« La clinique juridique permet de renforcer ses méthodes pratiques de juriste polyvalent et pragmatique »
Rencontre avec Meryem Khouzaïmi, élève au département de Sciences sociales et responsable de la clinique juridique.
JurisprudENS est l'association des juristes de l’ENS, créée depuis 2020. Elle dispose d'une clinique juridique, qui permet d’aider la communauté normalienne sur de nombreuses questions juridiques (décisions administratives, droit des étrangers, droit associatif, discriminations, violences sexuelles). Rencontre avec Meryem Khouzaïmi, normalienne étudiante au département de Sciences sociales et responsable de la clinique juridique.
La clinique juridique de JurisprudENS permet « d’apporter de l’aide à l’information juridique et administrative à toute personne de l’ENS lui en faisant la demande », explique Meryem Khouzaïmi, passionnée de droit et de diplomatie. Ce soutien se manifeste à travers diverses actions : de l'aide aux démarches administratives à l'analyse et l'explication de décisions administratives, en passant par la recherche d'informations dans les codes de lois et les jurisprudences. « Cette activité est effectuée à titre bénévole par les membres de la clinique juridique. À côté de cette mission principale, nous pouvons être amenées à effectuer des formations sur certains points juridiques à des publics plus ou moins ciblés. »

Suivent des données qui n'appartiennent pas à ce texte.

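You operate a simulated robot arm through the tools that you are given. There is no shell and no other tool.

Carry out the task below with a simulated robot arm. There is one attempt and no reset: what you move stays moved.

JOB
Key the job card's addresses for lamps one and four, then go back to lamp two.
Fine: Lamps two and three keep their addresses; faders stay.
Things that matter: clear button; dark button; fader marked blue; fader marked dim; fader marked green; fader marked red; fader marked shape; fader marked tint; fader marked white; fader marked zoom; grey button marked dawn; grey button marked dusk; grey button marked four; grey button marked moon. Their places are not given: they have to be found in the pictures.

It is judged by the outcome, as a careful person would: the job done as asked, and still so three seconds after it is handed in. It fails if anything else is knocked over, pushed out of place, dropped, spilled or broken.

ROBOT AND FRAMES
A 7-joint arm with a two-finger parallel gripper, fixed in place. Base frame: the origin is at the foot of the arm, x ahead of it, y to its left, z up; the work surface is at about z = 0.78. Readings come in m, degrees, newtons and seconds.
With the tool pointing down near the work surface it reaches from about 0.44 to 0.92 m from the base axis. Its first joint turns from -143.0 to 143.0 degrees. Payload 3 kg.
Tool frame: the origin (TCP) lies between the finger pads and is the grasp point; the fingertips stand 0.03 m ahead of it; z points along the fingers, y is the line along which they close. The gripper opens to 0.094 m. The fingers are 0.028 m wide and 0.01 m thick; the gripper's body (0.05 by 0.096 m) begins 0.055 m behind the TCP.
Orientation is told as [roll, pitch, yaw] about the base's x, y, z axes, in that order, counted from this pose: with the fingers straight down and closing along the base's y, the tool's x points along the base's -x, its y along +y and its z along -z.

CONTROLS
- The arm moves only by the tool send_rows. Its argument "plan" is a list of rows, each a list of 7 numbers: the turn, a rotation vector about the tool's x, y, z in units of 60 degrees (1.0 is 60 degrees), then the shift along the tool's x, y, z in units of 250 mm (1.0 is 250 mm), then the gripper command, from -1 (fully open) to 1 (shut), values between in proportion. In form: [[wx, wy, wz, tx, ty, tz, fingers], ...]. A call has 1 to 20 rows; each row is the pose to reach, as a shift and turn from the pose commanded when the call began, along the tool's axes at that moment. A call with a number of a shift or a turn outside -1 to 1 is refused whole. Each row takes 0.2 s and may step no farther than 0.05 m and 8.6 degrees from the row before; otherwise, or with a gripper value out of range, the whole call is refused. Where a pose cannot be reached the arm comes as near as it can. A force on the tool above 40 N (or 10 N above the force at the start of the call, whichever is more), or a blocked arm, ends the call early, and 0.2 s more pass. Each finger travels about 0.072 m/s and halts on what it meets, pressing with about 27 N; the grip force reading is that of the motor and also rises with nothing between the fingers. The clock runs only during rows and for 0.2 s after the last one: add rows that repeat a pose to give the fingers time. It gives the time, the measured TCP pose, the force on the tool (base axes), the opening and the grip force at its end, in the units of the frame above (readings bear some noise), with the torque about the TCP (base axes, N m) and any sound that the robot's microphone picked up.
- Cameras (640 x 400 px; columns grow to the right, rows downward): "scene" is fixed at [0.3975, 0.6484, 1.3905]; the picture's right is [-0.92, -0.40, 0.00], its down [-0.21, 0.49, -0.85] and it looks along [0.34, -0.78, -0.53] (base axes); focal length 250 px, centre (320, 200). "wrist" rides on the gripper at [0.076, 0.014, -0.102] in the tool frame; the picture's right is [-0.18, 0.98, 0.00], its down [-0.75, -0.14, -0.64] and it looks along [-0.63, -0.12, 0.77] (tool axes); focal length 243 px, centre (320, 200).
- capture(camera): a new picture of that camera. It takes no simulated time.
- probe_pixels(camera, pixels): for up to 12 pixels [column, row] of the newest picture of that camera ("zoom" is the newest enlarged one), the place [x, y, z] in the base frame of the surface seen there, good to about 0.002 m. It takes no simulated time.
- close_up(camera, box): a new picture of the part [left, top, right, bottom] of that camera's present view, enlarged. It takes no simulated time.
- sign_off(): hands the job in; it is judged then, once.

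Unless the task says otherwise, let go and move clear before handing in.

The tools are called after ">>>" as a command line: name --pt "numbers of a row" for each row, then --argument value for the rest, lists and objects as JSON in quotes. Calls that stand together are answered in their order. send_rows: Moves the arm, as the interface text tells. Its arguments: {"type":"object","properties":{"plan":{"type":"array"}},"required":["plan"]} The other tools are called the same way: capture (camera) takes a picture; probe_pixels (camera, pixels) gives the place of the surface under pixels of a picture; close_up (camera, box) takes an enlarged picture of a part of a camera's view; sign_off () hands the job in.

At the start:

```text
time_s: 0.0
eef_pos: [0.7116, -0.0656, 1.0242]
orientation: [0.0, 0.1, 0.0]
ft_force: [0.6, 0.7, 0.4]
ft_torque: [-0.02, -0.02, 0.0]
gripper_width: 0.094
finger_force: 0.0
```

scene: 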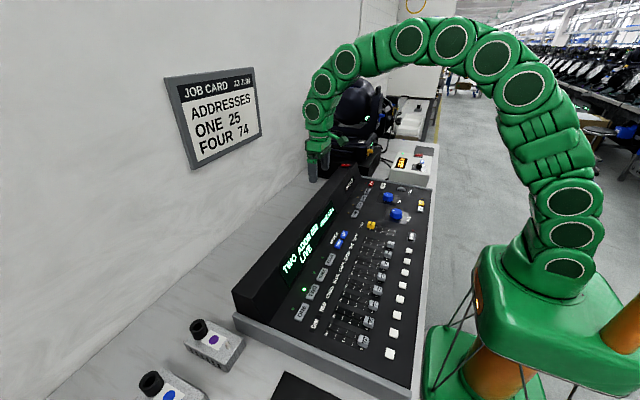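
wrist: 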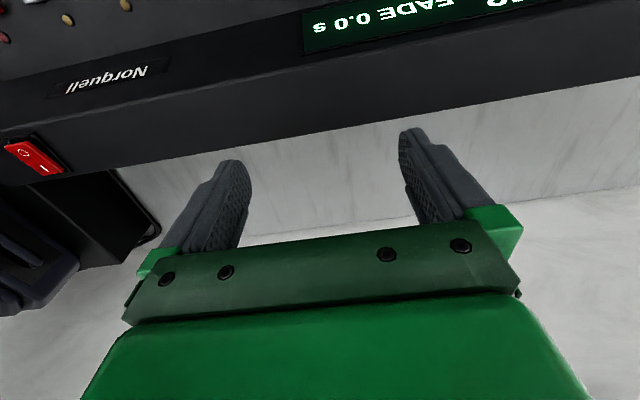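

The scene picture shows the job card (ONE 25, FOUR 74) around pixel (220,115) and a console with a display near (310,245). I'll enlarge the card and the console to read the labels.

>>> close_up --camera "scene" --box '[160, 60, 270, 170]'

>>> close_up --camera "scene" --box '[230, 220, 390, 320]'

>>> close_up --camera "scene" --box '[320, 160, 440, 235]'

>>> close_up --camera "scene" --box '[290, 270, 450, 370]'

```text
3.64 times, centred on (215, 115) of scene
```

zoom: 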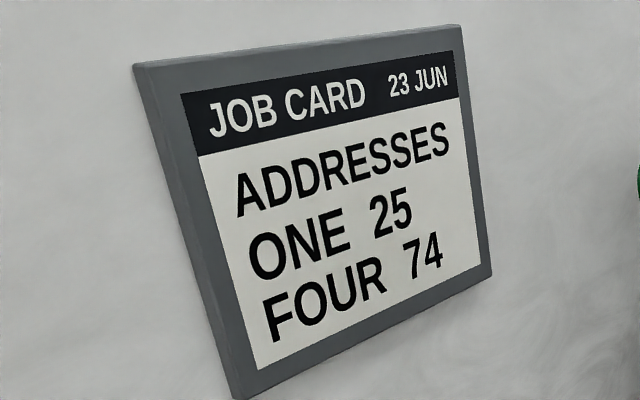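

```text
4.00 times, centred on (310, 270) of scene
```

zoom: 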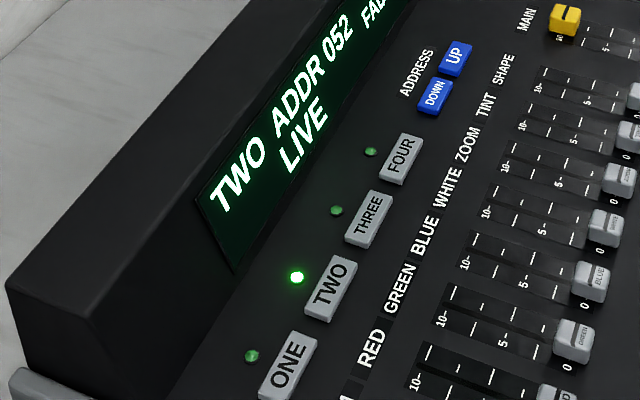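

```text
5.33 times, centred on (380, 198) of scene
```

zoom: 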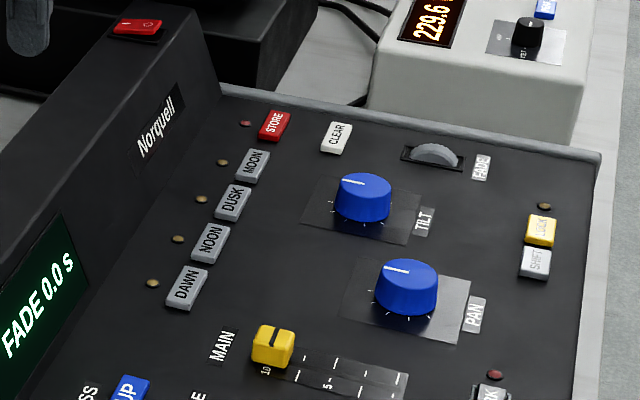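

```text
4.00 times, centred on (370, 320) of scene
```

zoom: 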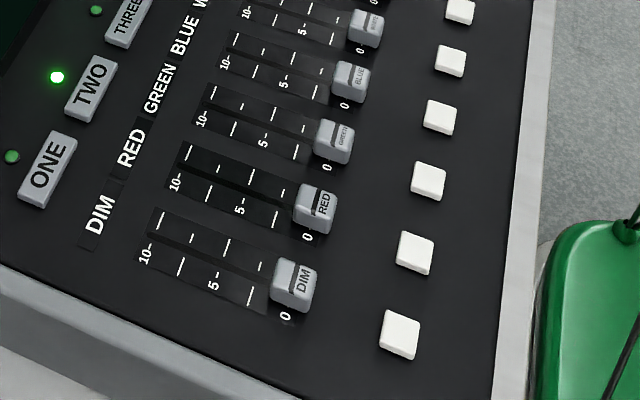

L'objectif pour ce pôle de l’association JurisprudENS, est de démystifier le droit pour le rendre accessible et compréhensible à ceux qui en ont besoin. Contrairement aux services d’un avocat, la clinique se limite strictement à la fourniture d’informations et à leur explication sans émettre de conseils juridiques directs. « Nous ne faisons jamais de conseil juridique comme pourrait le faire un avocat. Premièrement, nous n’y sommes pas habilités. Deuxièmement, nous nous restreignons à strictement fournir toutes les informations nécessaires sans proposer une stratégie de réponse à la situation », précise Meryem Khouzaïmi.
Une initiative étudiante au service de la communauté normalienne
Comme nous l'explique Meryem, le processus n’en demeure pas moins juridique et encadré : « Par exemple, nous pouvons dans certains cas être amenées à expliquer des termes juridiques ou procéduraux utilisés dans une communication administrative (…) nous recherchons le contexte législatif et réglementaire qui s’y applique puis nous nous intéressons plus spécifiquement au message contenu dans le document afin de l’expliciter à la personne nous sollicitant (…) nous faisons de l’analyse, de la recherche et de la communication d’informations juridiques. Dans ces tâches, nous suivons des méthodes classiques en droit (celle du cas pratique et de la recherche juridique) tout en respectant des procédures internes votées lors des réunions régulières de la clinique. »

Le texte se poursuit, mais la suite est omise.